[Goal]: Could you carry on with the document section from where it ends?

[Data block]:
==============================
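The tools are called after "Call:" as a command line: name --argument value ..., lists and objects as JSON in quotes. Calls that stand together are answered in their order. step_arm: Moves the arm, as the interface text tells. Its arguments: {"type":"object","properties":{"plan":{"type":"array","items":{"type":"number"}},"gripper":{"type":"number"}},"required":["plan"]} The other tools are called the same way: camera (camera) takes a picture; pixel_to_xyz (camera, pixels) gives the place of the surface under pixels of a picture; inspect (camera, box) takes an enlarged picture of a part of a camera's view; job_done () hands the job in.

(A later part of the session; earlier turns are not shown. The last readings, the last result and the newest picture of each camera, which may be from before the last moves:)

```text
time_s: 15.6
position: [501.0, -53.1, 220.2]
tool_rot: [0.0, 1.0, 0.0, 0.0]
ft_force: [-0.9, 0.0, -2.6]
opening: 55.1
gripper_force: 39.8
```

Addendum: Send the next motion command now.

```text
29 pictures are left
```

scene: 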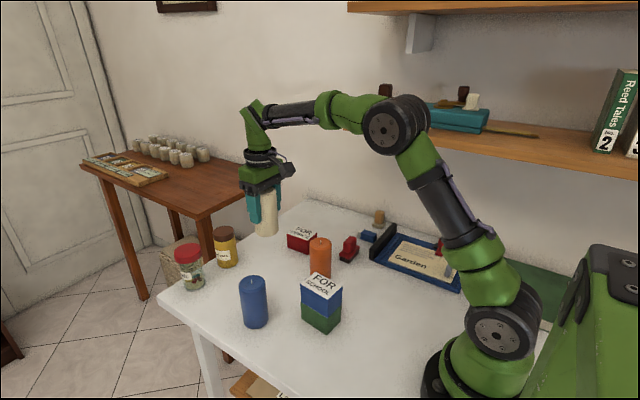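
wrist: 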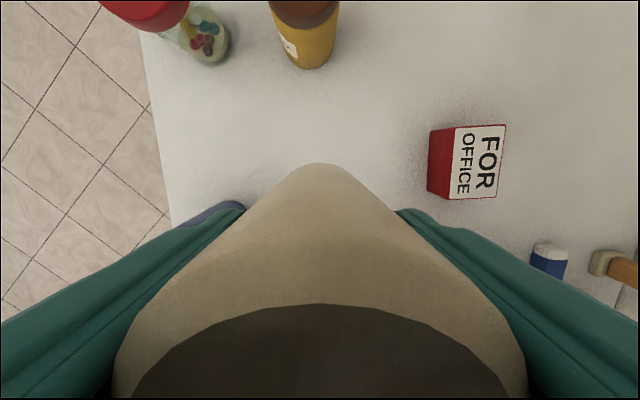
==============================
[Document section]:
D.C.T. v Todisco
[2005] FMCA 543
•29 April 2005
FEDERAL MAGISTRATES COURT OF AUSTRALIA
| D.C.T. v TODISCO | [2005] FMCA 543 |
| BANKRUPTCY – Application for review of creditor’s petition – review of sequestration order – absence of a valid bankruptcy notice – sequestration order set aside – creditor’s petition dismissed. |
| Supreme Court (General Civil Procedure) Rules 1996 Bankruptcy Act 1966 (Cth) |
| Blakey v Latham (1889) 43 CHD 23 Lake and Worley Pty Limited v Blackford [2004] FCA 208 James v Federal Commissioner of Taxation (1955) 93 CLR 631 Re Irene Aekerle; Ex parte Cinco Holdings Pty Ltd [1996] 933 FCA 1 |
Applicant creditor: | DEPUTY COMMISSIONER OF TAXATION OF THE COMMONWEALTH OF AUSTRALIA |
| Respondent debtor and applicant in the application for review: | FRANK TODISCO |
| Others: | TRUSTEES IN BANKRUPTCY |
| File Number: | (P)MLG 1542 of 2004 |
| Judgment of: | Hartnett FM |
| Hearing date: | 18 April 2005 |
| Date of Last Submission: | 22 April 2005 |
| Delivered at: | Melbourne |
| Delivered on: | 29 April 2005 |
REPRESENTATION
| Counsel for the Applicant: | Mr Maiden |
| Solicitors for the Applicant: | ATO Legal Services Branch |
| Counsel for the Respondent: | Mr Randall |
| Solicitors for the Respondent: | McCluskys Lawyers |
| Counsel for the Others: | Amy Penson |
| Solicitors for the Others: | Frenkel Partners |
ORDER
The sequestration order of 29 March 2005 is set aside.
The creditor’s petition is dismissed.
The actions of the trustee following the sequestration order are taken to have been made properly and in good faith, in accordance with the Bankruptcy Act 1966 (Cth).
| FEDERAL MAGISTRATES COURT OF AUSTRALIA AT MELBOURNE |
(P)MLG 1542 of 2004
| DEPUTY COMMISSIONER OF TAXATION OF THE COMMONWEALTH OF AUSTRALIA |
Applicant
And
| FRANK TODISCO |
Respondent
REASONS FOR JUDGMENT
Preliminary
The proceedings are an application for review filed by Mr Todisco on
8 April 2005. The order sought to be reviewed is that of Registrar Mussett made 29 March 2005 which was that there be:
(1)A Sequestration Order against the estate of Frank Todisco
and
(2)The applicant creditor’s costs of and incidental to the petition including reserved costs be taxed pursuant to Order 62 of the Federal Court Rules and paid in accordance with the statute.
The date of the act of bankruptcy was noted to be 17 August 2004.
Mr Todisco did not appear on 29 March 2005. The proceeding was undefended. On the hearing of the application for review the matter proceeds as a hearing de novo.
==============================
[Answer]:
On 26 November 2004 the applicant creditor filed a Creditor’s Petition claiming an act of bankruptcy to have been committed by the respondent debtor, Mr Todisco, in Mr Todisco’s failure in essence on or before 17 August 2004 to comply with the requirements of a Bankruptcy Notice personally served on him on 27 July 2004. The Bankruptcy Notice was founded on an alleged final judgment obtained in the Supreme Court of the State of Victoria at Melbourne in the sum alleged of $1,388, 947.36 on 26 March 2004. Affidavits verifying paragraphs 1, 2, 3, and then 4 of the Petition were filed on 26 November 2004. Affidavits of service and consent to act as Trustee together with a copy of the Bankruptcy Notice and judgments relied upon were also filed by the applicant creditor.
The respondent debtor (and applicant in the application for review) relied upon an affidavit sworn and filed by him on 8 April 2005 together with further written submissions filed by his Counsel pursuant to a direction made by me for the parties to address the effect of order 6 of the orders made by the Honourable Justice Balmford on 26 March 2004.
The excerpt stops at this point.